By: Scott Adkins, Sling ‘n Stone Ministry
Carter County Times
The Lord Jesus Christ came as “a man acquainted with grief.” (Isaiah 53:3) Confirming that prophecy, Luke 19:41-44 says: “As He came near, He beheld the city, and wept over it.” (Luke 19:41). Jesus wept because those who He came to save stood blind to “the time of [their] visitation.” (Luke 19:44) Weeping, Jesus declared Israel’s rejection of Him meant their destruction. (Luke 19:42-44) Thirty-seven years later, Rome’s army laid waste to Jerusalem.
Isaiah 53:3 also prophesied Jesus would be “a man of sorrows.” Remember the rich young ruler and the Garden of Gethsemane? The young ruler rejected Jesus’s invitation, “Follow Me,” choosing worldly riches instead. (Luke 18:18-23) When Jesus saw that, “Jesus was very sorrowful.” (Luke 19:24) Jesus knew the young man’s choice meant “a furnace of fire,” where “there shall be wailing and gnashing of teeth.” (Matthew 13:42) In Gethsemane, Jesus wrestled with His approaching crucifixion’s agonies and confessed: “My soul is exceedingly sorrowful unto death.” (Mark 14:34) So, the Lord openly wept and sorrowed for sin and its consequences for all who reject Him.
I Peter 2:21 says: “Christ… leaving us an example, the ye should follow His steps.” What does this mean for us? It means we should say, as did the Psalmist: “Rivers of water run down mine eyes, because they keep not thy law,” (Psalms 119:136) and “I beheld the transgressors and grieved; because they kept not thy Word.” (Psalms 119:158) We know those who die in sin suffer eternal fire, weeping, wailing, and gnashing of teeth. But do we weep and sorrow for their sinful souls and pray God give them repentance? Great revival preachers of old did.

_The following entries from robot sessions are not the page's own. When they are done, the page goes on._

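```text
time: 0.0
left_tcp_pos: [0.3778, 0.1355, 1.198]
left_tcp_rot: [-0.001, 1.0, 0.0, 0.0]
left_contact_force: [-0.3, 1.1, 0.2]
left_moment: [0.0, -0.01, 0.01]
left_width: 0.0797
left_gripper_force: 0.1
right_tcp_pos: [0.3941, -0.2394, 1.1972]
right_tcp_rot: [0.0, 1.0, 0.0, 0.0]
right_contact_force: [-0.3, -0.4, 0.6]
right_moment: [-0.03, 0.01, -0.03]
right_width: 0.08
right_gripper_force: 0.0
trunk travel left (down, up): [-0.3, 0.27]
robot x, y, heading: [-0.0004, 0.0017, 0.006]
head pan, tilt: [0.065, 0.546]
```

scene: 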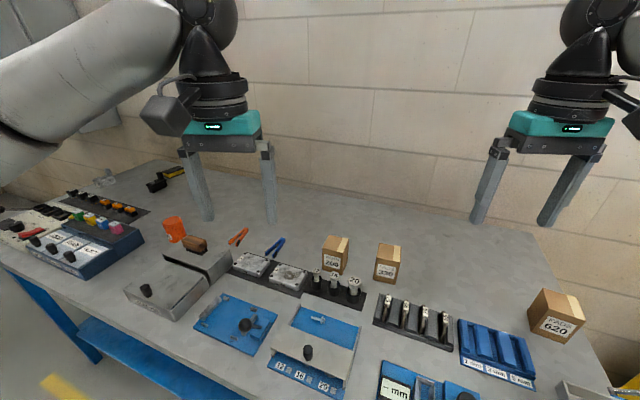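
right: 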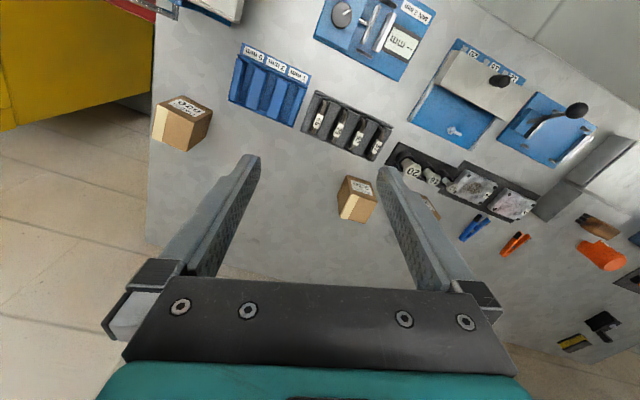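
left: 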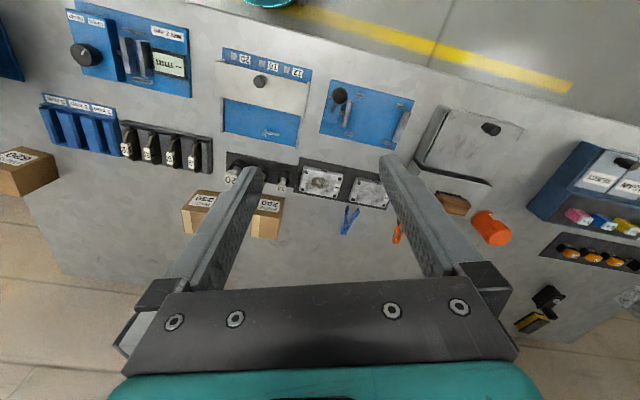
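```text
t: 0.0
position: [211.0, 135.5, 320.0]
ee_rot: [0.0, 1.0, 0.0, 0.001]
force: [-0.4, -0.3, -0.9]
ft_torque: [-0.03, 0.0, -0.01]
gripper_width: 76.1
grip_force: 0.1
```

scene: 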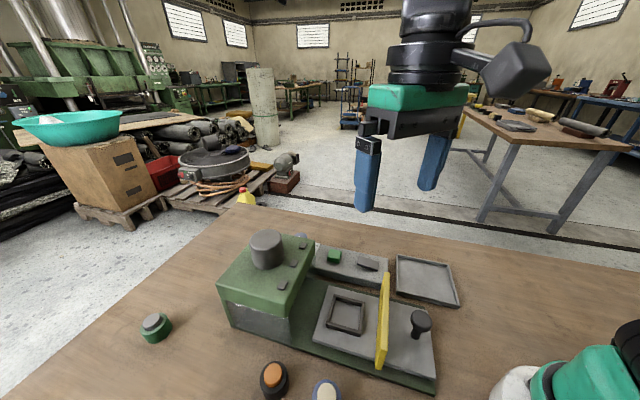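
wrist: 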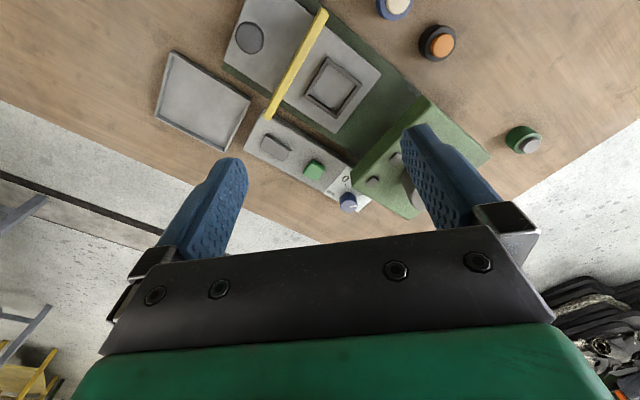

During the First Great Awakening, God’s great evangelist George Whitefield openly wept heaving sobs before sinful thousands, proclaiming: “If you will not weep for your crimes against a holy God, then George Whitefield will weep for you!!” Then, Whitefield would throw his head back and sob like a baby in open-air meetings, weeping for the lost multitudes. When did any 21st century preacher last do that? When did any of us last do that? When did we last weep for sinners and their certain doom, either privately before God, or publicly before sinners as did George Whitefield?
This, beloved, we must do if we are to rescue sinners from a Christless eternity. We must soak our prayers and harvest fields with torrents of hot tears and follow Jesus’s example. If we do not, folks we today love will be forever lost; weeping, wailing, and gnashing their teeth under God’s vengeance in His fiery furnace. Beloved, that need not be; and so now, weep, we must.